-- BEGIN EXTRACTED TEXT --
A traditional feature of Dual Language bilingual programs is language separation. Language boundaries are often established in terms of: time (e.g., learning through each language on alternative days or in different lessons); curriculum content (e.g., Mathematics in English and Social Studies in Spanish or varied according to the “language day”); and teacher (e.g., one uses Spanish only and another English only). In reality, children tend to use both languages spontaneously and pragmatically. This has been called “translanguaging” with considerable international interest in the concept (Garcia 2009; Baker 2011). Translanguaging among children maximizes their linguistic and cognitive resources such that language compartmentalization in Dual Language bilingual education may need to be decreasingly emphasized.

Bilingual and Multilingual Education in Major International Languages

The use of major international languages in education has within the last decade or two become increasingly popular among parents, educators, and policymakers. In Singapore, Luxembourg, Japan, China, Brunei, Taiwan, Germany, and Kazakhstan, to name just a few countries, there has been a recent growth in this type of bilingual and multilingual education. In the context of growing globalization, internationalism, global trade, multinational corporations, and transnational employment, many parents and their children have a strong desire to capitalize on the cognitive, social, and economic benefits bilingualism and multilingualism in a major international language may provide. In this context, international schools have blossomed, with over 5000 schools in over 230 countries. While many use just English for curriculum transmission, others use two or more major languages. Prestigious schools at the primary and secondary levels are mainly private, target the more affluent social classes, and enjoy a growing reputation for excellence, including producing bilinguals and multilinguals.
-- END EXTRACTED TEXT --
-- BEGIN INFORMATION PROVIDED --
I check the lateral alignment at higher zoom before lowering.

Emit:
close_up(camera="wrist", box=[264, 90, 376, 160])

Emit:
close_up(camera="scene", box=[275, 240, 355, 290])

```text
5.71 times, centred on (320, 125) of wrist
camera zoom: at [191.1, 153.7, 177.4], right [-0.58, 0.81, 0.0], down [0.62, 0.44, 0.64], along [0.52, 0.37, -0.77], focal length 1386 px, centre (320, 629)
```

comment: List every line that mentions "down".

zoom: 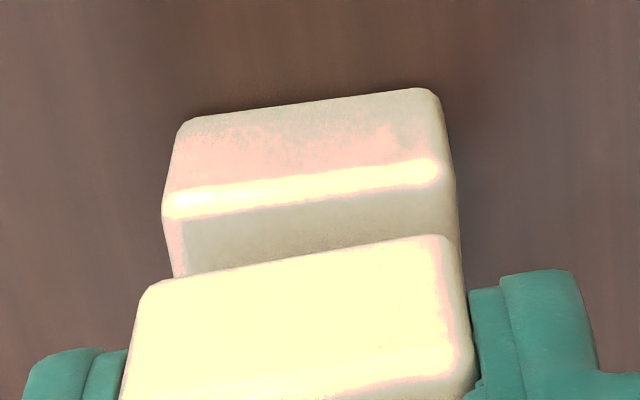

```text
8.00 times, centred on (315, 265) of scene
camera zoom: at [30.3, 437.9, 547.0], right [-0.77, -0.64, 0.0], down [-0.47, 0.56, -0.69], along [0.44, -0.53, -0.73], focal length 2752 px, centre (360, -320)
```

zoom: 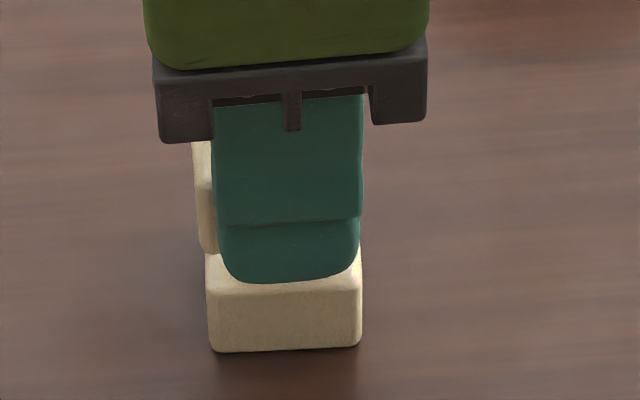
-- END INFORMATION PROVIDED --
- _GOAL_
Set down the extracted text as it stands from "A traditional feature" to "be decreasingly emphasized.", and nothing more.

- _TASK SOLUTION_
A traditional feature of Dual Language bilingual programs is language separation. Language boundaries are often established in terms of: time (e.g., learning through each language on alternative days or in different lessons); curriculum content (e.g., Mathematics in English and Social Studies in Spanish or varied according to the “language day”); and teacher (e.g., one uses Spanish only and another English only). In reality, children tend to use both languages spontaneously and pragmatically. This has been called “translanguaging” with considerable international interest in the concept (Garcia 2009; Baker 2011). Translanguaging among children maximizes their linguistic and cognitive resources such that language compartmentalization in Dual Language bilingual education may need to be decreasingly emphasized.